India has gone insane when comes to maligning Pakistan. It has been desperate to downplay Pakistan since long and has been doing foolish attempts to achieve the task. In a recent attack to disgrace Pakistan internationally India prepared a dossier for the UN which listed residences of their underworld don Dawood Ibrahim, as an evidence to show that he is holed up in Pakistan. However, the UNSC has rejected the Indian proposal to add three new addresses of Pakistan in the narrative summary of Dawood Ibrahim in its ISIL (Daesh) and Al-Qaida Sanctions List of individuals and entities subject to the assets freeze, travel ban and arms embargo.
It was again an embarrassment for India, when the UN informed it that the three of the places cited by India as addresses of underworld don Dawoold Ibrahim in Pakistan have been found incorrect by a UN committee, which has removed these from its list. Last year too they had a similar bad taste when one of the addresses given to the UN was that of the residence of Islamabad’s envoy to the UN Ambassador Maleeha Lodhi. This residence has been with Lodhi’s family for decades, built by her parents in the early 1970s.

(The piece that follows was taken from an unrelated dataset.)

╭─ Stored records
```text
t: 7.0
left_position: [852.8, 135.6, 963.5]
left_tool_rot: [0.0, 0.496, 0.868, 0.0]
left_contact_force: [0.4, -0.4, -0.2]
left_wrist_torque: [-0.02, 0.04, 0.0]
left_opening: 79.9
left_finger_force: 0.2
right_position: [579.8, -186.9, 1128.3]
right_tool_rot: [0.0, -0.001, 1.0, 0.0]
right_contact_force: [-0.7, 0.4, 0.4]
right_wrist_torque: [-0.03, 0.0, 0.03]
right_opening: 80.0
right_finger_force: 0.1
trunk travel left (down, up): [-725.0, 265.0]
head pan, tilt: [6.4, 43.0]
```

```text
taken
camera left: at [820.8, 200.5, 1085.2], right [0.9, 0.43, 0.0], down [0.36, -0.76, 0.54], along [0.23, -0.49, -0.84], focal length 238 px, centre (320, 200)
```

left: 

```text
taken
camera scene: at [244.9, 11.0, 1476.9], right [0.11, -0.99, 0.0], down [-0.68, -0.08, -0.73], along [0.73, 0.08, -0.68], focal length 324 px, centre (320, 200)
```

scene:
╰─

Even the spokesman at Pakistan Foreign Office, in a statement, said that as for any previous reference in the narrative summary, all such references were factually incorrect and baseless.
It is inconceivable as how this emerging regional power trips over itself and provides addresses of highly respectable Pakistanis to the UN. The Indian High Commission in Islamabad could have easily verified that these were incorrect addresses before handing them over to the UN. Nonetheless, New Delhi should at least have the courage to apologize for its follies to those innocent Pakistani citizens in general and Pakistan in particular.